SET TASKS:
1. Set down the provided passage once more as it stands.
2. Every line in the listing below from the one with "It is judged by" through the one with "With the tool" is to be reproduced exactly, both ends included; leave out the rest.

COLLECTED DATA:
## begin

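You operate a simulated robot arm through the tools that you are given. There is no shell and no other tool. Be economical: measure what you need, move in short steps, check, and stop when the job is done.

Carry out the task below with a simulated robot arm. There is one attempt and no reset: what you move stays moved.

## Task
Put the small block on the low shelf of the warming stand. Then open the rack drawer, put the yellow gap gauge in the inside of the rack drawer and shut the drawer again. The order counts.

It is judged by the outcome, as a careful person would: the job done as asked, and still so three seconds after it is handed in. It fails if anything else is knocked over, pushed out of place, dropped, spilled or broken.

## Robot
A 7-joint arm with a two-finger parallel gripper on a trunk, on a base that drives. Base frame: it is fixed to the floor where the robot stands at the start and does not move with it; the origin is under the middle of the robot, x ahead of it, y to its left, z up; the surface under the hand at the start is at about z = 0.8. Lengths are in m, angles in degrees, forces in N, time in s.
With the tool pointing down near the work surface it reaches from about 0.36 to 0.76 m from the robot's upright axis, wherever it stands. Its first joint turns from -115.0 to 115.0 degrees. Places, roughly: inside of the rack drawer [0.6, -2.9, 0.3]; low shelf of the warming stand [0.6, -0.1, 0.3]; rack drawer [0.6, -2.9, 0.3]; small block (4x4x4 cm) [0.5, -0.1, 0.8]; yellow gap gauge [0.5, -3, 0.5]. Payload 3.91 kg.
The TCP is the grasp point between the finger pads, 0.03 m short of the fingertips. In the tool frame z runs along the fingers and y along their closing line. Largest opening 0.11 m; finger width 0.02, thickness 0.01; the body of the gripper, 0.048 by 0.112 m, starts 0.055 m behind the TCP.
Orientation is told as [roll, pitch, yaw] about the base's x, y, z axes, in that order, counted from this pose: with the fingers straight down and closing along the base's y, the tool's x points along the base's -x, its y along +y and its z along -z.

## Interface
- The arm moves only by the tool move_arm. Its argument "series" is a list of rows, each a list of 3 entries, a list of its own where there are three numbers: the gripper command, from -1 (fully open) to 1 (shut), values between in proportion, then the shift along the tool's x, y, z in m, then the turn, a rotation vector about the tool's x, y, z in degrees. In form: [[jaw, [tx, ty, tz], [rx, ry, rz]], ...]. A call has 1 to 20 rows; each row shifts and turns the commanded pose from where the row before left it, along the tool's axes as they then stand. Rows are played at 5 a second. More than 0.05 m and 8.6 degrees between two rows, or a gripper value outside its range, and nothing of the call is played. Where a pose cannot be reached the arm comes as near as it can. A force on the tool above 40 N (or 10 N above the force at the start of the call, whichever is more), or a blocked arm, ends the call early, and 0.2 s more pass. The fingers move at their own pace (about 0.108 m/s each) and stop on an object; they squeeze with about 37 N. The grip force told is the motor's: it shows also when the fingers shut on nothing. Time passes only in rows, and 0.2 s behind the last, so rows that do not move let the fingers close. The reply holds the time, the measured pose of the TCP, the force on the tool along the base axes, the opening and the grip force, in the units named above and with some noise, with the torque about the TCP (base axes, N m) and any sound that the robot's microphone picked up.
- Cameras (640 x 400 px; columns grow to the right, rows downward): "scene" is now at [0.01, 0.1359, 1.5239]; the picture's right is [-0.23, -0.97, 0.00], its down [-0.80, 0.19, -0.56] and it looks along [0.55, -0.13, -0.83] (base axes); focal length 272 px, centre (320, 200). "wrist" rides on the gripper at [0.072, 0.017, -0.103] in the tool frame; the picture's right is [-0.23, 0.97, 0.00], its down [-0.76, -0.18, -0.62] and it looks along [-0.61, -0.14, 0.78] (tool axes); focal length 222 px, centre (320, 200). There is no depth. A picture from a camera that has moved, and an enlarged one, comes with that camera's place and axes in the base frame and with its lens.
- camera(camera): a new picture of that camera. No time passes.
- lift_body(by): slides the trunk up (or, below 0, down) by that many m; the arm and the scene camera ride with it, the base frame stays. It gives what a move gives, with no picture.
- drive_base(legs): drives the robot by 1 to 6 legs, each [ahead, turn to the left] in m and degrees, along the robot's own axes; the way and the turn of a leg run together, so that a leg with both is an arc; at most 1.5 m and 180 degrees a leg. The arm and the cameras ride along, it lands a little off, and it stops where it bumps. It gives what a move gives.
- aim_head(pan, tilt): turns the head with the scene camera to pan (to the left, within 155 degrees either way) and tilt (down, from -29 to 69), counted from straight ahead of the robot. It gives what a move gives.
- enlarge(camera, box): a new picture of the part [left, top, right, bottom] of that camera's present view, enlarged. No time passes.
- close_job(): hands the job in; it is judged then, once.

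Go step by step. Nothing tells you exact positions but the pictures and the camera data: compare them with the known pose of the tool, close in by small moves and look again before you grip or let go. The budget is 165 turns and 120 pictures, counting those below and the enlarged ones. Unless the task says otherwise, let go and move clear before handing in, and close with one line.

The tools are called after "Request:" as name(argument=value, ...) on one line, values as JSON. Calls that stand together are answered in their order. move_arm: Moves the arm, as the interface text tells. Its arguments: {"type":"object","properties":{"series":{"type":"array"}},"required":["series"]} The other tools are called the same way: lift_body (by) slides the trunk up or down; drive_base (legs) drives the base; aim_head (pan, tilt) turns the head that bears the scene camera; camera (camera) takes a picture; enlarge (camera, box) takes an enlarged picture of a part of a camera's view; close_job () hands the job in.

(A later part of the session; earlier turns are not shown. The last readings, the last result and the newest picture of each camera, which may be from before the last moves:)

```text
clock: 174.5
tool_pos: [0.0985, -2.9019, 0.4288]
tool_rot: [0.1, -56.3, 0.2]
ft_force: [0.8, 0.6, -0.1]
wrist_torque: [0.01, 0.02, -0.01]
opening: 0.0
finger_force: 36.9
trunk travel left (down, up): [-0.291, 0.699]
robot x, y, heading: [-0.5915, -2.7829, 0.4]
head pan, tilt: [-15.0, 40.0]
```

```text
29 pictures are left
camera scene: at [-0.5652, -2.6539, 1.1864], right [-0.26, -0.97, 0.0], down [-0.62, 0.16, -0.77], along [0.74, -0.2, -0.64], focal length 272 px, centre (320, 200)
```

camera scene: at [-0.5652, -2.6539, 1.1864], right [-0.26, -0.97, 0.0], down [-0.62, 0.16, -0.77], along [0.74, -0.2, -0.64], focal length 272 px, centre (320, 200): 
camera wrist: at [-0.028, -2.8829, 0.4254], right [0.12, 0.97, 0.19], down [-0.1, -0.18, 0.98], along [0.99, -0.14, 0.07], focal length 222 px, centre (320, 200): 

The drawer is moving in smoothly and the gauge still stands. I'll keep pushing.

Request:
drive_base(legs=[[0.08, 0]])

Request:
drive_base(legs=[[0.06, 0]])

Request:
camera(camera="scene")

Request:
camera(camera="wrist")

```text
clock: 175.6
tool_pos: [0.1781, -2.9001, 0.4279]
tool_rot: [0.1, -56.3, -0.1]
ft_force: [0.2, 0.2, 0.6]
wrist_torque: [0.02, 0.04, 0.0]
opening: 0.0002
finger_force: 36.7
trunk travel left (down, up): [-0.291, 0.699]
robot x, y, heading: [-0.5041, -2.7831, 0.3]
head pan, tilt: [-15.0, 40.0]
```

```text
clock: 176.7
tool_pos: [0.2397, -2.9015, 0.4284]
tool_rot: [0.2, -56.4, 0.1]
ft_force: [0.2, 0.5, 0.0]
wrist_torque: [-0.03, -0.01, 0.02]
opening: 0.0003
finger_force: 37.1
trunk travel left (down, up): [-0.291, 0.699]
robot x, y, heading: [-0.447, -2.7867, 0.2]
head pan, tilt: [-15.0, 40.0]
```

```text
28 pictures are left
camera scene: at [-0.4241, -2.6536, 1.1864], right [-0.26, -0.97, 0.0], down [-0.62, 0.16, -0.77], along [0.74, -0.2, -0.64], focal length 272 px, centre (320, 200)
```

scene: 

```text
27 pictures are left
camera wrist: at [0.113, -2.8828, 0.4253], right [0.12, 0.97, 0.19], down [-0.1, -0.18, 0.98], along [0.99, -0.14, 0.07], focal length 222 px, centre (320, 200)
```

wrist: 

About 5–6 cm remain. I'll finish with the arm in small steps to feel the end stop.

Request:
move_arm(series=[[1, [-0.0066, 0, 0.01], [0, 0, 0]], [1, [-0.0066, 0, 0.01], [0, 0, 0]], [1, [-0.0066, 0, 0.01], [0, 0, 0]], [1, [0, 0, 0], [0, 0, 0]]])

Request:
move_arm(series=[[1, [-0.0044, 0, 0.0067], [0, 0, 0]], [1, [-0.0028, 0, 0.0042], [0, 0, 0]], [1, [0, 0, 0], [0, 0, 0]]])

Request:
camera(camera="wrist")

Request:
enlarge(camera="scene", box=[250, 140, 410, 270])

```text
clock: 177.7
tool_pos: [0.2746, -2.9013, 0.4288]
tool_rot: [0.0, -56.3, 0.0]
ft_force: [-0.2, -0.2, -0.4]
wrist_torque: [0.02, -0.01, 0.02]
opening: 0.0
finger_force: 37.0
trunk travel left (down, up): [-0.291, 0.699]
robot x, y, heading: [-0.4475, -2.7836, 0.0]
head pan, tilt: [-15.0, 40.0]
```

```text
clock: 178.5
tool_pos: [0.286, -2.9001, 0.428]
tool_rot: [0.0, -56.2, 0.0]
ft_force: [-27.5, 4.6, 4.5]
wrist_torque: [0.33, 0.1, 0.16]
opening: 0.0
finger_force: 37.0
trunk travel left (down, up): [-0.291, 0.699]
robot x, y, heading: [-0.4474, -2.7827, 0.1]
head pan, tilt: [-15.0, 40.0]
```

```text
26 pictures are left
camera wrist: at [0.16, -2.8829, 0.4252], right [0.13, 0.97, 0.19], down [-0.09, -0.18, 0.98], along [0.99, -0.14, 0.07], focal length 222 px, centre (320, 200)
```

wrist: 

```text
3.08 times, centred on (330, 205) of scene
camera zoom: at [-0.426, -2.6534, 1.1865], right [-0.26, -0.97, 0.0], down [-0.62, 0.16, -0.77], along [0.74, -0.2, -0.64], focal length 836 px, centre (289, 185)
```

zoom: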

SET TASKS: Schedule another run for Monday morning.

## end

PROVIDED PASSAGE:

## begin

Thanks Linda. I turned the correspondence I’m having with my friend in Lviv into an op-ed piece and circulated it to newspapers. 
From Perry Simpson

Perry D. Simpson@yarglenarf

His name is Andrew Fesiak. I first met him in late August of 1991. We were both assigned to share a dorm room at Carleton University. All that we had in common was our age and that we both love music. This was my first degree (Political Science), but it was Andrew’s second (Eastern European Studies). His first degree came from the University of Kyiv in Ukraine. We didn’t become fast friends, but had several good times in our year together learning about each other’s lives. Andrew’s parents emigrated from Ukraine to Toronto, so he grew up living the Canadian dream. However, his Ukrainian heritage kept calling him back, and he returned to Ukraine to study. Andrew has an enviable superpower. He can learn languages with a speed and fluidity that almost denies logic. I’d heard him fluently speak Ukrainian, Russian, French, and English, as well as some Greek and Polish. After this year together we lost touch, but I never forgot him or his love of his heritage.

## end

SOLUTIONS FOR EACH TASK:
1.
Thanks Linda. I turned the correspondence I’m having with my friend in Lviv into an op-ed piece and circulated it to newspapers. 
From Perry Simpson

Perry D. Simpson@yarglenarf

His name is Andrew Fesiak. I first met him in late August of 1991. We were both assigned to share a dorm room at Carleton University. All that we had in common was our age and that we both love music. This was my first degree (Political Science), but it was Andrew’s second (Eastern European Studies). His first degree came from the University of Kyiv in Ukraine. We didn’t become fast friends, but had several good times in our year together learning about each other’s lives. Andrew’s parents emigrated from Ukraine to Toronto, so he grew up living the Canadian dream. However, his Ukrainian heritage kept calling him back, and he returned to Ukraine to study. Andrew has an enviable superpower. He can learn languages with a speed and fluidity that almost denies logic. I’d heard him fluently speak Ukrainian, Russian, French, and English, as well as some Greek and Polish. After this year together we lost touch, but I never forgot him or his love of his heritage.

2.
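It is judged by the outcome, as a careful person would: the job done as asked, and still so three seconds after it is handed in. It fails if anything else is knocked over, pushed out of place, dropped, spilled or broken.

## Robot
A 7-joint arm with a two-finger parallel gripper on a trunk, on a base that drives. Base frame: it is fixed to the floor where the robot stands at the start and does not move with it; the origin is under the middle of the robot, x ahead of it, y to its left, z up; the surface under the hand at the start is at about z = 0.8. Lengths are in m, angles in degrees, forces in N, time in s.
With the tool pointing down near the work surface it reaches from about 0.36 to 0.76 m from the robot's upright axis, wherever it stands. Its first joint turns from -115.0 to 115.0 degrees. Places, roughly: inside of the rack drawer [0.6, -2.9, 0.3]; low shelf of the warming stand [0.6, -0.1, 0.3]; rack drawer [0.6, -2.9, 0.3]; small block (4x4x4 cm) [0.5, -0.1, 0.8]; yellow gap gauge [0.5, -3, 0.5]. Payload 3.91 kg.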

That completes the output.